■ SHORT TASK ■
Repeat the quoted passage that opens with "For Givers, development" in full.

-- start INFORMATION SUPPLIED --

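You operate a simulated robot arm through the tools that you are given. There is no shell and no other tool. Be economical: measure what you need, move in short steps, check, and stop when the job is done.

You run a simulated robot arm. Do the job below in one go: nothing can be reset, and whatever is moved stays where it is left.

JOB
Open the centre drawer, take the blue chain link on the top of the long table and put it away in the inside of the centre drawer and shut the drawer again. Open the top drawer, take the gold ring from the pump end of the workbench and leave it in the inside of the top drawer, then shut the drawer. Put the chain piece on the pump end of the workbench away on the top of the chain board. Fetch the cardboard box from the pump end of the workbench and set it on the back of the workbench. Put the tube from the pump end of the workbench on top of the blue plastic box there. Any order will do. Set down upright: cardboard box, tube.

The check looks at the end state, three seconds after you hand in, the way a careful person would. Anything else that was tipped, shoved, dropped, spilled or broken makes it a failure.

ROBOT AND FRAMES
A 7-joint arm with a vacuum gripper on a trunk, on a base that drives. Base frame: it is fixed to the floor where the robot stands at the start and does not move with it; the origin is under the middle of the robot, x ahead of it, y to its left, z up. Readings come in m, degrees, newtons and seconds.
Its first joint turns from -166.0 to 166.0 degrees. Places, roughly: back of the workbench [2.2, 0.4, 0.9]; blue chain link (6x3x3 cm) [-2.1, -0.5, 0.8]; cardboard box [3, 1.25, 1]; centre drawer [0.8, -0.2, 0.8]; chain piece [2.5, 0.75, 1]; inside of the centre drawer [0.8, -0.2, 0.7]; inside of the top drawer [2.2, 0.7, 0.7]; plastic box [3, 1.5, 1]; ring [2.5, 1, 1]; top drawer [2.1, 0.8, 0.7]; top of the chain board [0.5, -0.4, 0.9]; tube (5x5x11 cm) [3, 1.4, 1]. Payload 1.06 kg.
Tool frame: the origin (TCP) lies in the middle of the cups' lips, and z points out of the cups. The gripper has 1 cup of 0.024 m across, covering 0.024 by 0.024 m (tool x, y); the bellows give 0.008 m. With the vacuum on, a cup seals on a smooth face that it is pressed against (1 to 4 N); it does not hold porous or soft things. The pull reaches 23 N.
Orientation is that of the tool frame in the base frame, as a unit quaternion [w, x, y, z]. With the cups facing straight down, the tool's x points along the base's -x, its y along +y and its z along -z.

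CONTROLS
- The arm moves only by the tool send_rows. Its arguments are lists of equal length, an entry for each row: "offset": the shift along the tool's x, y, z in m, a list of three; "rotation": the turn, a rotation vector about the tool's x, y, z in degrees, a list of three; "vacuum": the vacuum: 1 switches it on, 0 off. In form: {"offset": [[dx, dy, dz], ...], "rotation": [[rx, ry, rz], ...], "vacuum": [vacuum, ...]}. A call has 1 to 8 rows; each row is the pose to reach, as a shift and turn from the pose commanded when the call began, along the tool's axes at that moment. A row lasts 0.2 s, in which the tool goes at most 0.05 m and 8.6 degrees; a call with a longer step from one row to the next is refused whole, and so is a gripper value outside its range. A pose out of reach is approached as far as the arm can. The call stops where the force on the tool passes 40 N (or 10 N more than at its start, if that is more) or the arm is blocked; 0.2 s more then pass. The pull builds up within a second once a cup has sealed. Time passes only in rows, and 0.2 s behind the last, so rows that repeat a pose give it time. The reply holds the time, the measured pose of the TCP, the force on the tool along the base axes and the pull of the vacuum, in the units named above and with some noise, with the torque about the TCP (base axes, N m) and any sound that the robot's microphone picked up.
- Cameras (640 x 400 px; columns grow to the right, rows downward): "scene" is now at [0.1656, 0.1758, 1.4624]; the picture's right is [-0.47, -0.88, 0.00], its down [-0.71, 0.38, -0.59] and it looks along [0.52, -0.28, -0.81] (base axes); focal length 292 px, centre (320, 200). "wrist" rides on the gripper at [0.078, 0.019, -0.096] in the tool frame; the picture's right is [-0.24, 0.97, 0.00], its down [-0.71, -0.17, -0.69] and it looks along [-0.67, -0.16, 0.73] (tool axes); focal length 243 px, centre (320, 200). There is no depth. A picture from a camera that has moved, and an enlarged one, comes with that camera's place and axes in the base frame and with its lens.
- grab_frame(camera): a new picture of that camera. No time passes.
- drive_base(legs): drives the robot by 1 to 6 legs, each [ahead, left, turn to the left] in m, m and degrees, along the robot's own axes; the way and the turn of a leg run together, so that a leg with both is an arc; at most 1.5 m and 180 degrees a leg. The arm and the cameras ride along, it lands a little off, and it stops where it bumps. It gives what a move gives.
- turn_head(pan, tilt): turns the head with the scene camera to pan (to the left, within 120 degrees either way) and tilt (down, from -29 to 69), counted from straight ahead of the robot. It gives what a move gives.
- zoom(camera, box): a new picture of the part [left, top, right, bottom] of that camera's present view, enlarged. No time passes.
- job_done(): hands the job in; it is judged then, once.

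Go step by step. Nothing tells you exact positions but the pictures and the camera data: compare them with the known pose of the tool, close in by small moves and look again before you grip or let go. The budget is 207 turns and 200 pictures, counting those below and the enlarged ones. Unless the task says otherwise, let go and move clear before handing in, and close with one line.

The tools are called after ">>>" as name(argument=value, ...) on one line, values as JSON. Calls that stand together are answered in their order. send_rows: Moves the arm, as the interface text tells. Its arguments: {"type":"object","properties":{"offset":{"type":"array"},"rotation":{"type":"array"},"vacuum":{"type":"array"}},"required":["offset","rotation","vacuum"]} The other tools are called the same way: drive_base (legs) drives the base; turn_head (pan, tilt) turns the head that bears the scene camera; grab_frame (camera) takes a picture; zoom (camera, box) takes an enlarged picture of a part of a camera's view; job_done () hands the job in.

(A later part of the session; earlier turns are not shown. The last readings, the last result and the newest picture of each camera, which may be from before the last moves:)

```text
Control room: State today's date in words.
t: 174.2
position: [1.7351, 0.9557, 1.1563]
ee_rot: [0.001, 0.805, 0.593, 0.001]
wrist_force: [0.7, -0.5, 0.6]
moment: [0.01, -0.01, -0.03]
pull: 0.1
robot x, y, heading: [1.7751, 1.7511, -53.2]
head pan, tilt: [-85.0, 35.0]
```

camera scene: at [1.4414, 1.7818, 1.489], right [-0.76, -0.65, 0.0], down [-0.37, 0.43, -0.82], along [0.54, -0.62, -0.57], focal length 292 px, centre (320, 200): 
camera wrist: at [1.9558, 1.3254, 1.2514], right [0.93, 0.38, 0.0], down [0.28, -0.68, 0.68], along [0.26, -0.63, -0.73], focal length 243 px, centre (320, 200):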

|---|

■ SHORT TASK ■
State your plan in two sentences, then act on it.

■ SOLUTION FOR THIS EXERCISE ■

-- end INFORMATION SUPPLIED --
-- start QUOTED PASSAGE --

For Givers, development involves reclaiming their freedom from the addictive tyranny of a need-driven world which will only approve of them – and, therefore, love and care for them – if they fulfill its needs. This makes developing a separate self, and thus a sense of freedom, a difficult proposition. Since the needs and desires of others are endless, it is impossible for Givers to gain a sense of their own freedom by fulfilling others’ needs. To gain freedom, Type 2s must learn to give what is needed and no more, pay attention to their own needs, and receive from others. They must come to realize that, ultimately, needs are met by a greater or universal will and that self-worth does not depend upon being the agent of others’ fulfillment. Then, their giving can be done with the pure joy of giving for its own sake, freely and lovingly.

-- end QUOTED PASSAGE --

■ SOLUTION FOR THIS EXERCISE ■
For Givers, development involves reclaiming their freedom from the addictive tyranny of a need-driven world which will only approve of them – and, therefore, love and care for them – if they fulfill its needs. This makes developing a separate self, and thus a sense of freedom, a difficult proposition. Since the needs and desires of others are endless, it is impossible for Givers to gain a sense of their own freedom by fulfilling others’ needs. To gain freedom, Type 2s must learn to give what is needed and no more, pay attention to their own needs, and receive from others. They must come to realize that, ultimately, needs are met by a greater or universal will and that self-worth does not depend upon being the agent of others’ fulfillment. Then, their giving can be done with the pure joy of giving for its own sake, freely and lovingly.